▶ [Job] Write out all of the data exactly as it appears. Give them as a JSON list of strings, one for each line, with blank lines left out.

▶ [Data extract]
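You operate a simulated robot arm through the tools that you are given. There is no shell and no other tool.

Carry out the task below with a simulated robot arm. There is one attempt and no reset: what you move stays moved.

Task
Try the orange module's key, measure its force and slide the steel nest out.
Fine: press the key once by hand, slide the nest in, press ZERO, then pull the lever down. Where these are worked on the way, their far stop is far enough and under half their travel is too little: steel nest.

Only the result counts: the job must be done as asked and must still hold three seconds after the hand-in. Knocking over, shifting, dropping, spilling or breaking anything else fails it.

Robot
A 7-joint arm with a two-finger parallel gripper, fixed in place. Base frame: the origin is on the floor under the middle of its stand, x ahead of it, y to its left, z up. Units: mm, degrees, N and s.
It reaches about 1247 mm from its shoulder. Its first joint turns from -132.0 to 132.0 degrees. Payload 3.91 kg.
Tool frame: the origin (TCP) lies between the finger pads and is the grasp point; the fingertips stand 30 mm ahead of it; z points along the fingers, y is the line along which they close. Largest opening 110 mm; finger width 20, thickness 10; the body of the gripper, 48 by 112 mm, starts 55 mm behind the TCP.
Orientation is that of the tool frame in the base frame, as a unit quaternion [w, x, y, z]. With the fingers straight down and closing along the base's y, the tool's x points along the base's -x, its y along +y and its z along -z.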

▶ [The result]
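[
  "You operate a simulated robot arm through the tools that you are given. There is no shell and no other tool.",
  "Carry out the task below with a simulated robot arm. There is one attempt and no reset: what you move stays moved.",
  "Task",
  "Try the orange module's key, measure its force and slide the steel nest out.",
  "Fine: press the key once by hand, slide the nest in, press ZERO, then pull the lever down. Where these are worked on the way, their far stop is far enough and under half their travel is too little: steel nest.",
  "Only the result counts: the job must be done as asked and must still hold three seconds after the hand-in. Knocking over, shifting, dropping, spilling or breaking anything else fails it.",
  "Robot",
  "A 7-joint arm with a two-finger parallel gripper, fixed in place. Base frame: the origin is on the floor under the middle of its stand, x ahead of it, y to its left, z up. Units: mm, degrees, N and s.",
  "It reaches about 1247 mm from its shoulder. Its first joint turns from -132.0 to 132.0 degrees. Payload 3.91 kg.",
  "Tool frame: the origin (TCP) lies between the finger pads and is the grasp point; the fingertips stand 30 mm ahead of it; z points along the fingers, y is the line along which they close. Largest opening 110 mm; finger width 20, thickness 10; the body of the gripper, 48 by 112 mm, starts 55 mm behind the TCP.",
  "Orientation is that of the tool frame in the base frame, as a unit quaternion [w, x, y, z]. With the fingers straight down and closing along the base's y, the tool's x points along the base's -x, its y along +y and its z along -z."
]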